*DESCRIPTION OF THE TASK*.
Transcribe precisely those lines of the listing that fall between the line containing "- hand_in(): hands" and the last line, inclusive of both.

*DATASET CONTENT*.

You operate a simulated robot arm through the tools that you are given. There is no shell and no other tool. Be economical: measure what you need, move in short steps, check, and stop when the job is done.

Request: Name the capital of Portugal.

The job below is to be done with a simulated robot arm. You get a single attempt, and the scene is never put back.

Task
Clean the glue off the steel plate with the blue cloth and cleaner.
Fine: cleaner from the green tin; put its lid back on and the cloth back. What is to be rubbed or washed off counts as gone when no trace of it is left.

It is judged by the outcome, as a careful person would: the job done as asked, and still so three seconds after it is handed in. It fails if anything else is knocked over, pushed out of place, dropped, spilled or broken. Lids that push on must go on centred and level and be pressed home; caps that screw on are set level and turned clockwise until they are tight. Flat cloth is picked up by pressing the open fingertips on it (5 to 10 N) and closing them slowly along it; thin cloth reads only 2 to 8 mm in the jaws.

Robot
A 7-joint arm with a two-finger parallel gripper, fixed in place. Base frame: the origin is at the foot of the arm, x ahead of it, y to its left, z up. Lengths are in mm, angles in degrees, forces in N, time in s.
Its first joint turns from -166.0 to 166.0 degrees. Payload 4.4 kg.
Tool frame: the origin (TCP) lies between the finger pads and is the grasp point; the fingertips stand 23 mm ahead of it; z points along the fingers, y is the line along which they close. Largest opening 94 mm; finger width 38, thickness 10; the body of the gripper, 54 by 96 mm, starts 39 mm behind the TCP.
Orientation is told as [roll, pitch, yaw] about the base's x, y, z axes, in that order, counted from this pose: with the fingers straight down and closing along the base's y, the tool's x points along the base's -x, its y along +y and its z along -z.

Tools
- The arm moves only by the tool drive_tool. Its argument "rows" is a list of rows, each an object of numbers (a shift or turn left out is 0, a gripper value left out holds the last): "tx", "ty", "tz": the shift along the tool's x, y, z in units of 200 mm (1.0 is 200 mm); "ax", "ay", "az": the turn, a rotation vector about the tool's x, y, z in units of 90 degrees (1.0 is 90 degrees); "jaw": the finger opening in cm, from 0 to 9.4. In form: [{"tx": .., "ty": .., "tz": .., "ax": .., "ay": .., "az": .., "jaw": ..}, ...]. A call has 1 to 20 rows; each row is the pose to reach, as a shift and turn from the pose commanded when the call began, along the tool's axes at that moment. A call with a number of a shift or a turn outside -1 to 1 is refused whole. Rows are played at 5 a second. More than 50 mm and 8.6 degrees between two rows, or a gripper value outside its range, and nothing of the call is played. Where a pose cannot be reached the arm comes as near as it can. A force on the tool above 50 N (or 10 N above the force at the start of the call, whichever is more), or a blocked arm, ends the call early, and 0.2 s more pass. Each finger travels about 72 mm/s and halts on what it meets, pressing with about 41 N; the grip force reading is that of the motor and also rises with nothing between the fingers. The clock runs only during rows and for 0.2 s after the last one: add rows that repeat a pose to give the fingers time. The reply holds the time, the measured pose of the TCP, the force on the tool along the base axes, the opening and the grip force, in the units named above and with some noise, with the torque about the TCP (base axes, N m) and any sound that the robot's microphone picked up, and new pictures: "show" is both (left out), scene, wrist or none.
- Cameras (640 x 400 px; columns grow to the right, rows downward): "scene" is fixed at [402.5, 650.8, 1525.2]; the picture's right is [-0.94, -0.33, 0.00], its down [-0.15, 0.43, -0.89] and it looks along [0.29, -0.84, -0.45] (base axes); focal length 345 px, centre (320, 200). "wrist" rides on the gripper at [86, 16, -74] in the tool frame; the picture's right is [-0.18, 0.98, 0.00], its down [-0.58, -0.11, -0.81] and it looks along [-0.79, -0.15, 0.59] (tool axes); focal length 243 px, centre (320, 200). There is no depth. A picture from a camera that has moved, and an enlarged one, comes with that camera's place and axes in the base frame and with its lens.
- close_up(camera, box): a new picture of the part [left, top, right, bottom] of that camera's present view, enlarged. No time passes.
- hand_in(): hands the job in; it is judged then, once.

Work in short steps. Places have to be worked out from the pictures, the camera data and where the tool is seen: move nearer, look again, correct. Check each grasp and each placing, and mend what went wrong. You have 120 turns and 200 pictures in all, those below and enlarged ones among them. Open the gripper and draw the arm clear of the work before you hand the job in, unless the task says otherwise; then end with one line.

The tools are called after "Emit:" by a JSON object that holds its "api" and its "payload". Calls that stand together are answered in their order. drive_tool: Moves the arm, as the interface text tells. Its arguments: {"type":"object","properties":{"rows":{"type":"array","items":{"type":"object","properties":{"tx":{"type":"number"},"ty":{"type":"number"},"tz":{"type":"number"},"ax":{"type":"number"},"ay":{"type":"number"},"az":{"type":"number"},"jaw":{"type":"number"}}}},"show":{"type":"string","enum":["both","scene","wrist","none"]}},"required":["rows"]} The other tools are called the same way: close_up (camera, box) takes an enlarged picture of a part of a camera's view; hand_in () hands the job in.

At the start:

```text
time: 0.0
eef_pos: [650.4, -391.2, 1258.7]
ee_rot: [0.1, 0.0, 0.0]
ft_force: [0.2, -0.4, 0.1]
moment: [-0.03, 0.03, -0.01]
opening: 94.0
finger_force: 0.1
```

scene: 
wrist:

*FULL SOLUTION*.
- hand_in(): hands the job in; it is judged then, once.

Work in short steps. Places have to be worked out from the pictures, the camera data and where the tool is seen: move nearer, look again, correct. Check each grasp and each placing, and mend what went wrong. You have 120 turns and 200 pictures in all, those below and enlarged ones among them. Open the gripper and draw the arm clear of the work before you hand the job in, unless the task says otherwise; then end with one line.

The tools are called after "Emit:" by a JSON object that holds its "api" and its "payload". Calls that stand together are answered in their order. drive_tool: Moves the arm, as the interface text tells. Its arguments: {"type":"object","properties":{"rows":{"type":"array","items":{"type":"object","properties":{"tx":{"type":"number"},"ty":{"type":"number"},"tz":{"type":"number"},"ax":{"type":"number"},"ay":{"type":"number"},"az":{"type":"number"},"jaw":{"type":"number"}}}},"show":{"type":"string","enum":["both","scene","wrist","none"]}},"required":["rows"]} The other tools are called the same way: close_up (camera, box) takes an enlarged picture of a part of a camera's view; hand_in () hands the job in.

At the start:

```text
time: 0.0
eef_pos: [650.4, -391.2, 1258.7]
ee_rot: [0.1, 0.0, 0.0]
ft_force: [0.2, -0.4, 0.1]
moment: [-0.03, 0.03, -0.01]
opening: 94.0
finger_force: 0.1
```

scene: 
wrist:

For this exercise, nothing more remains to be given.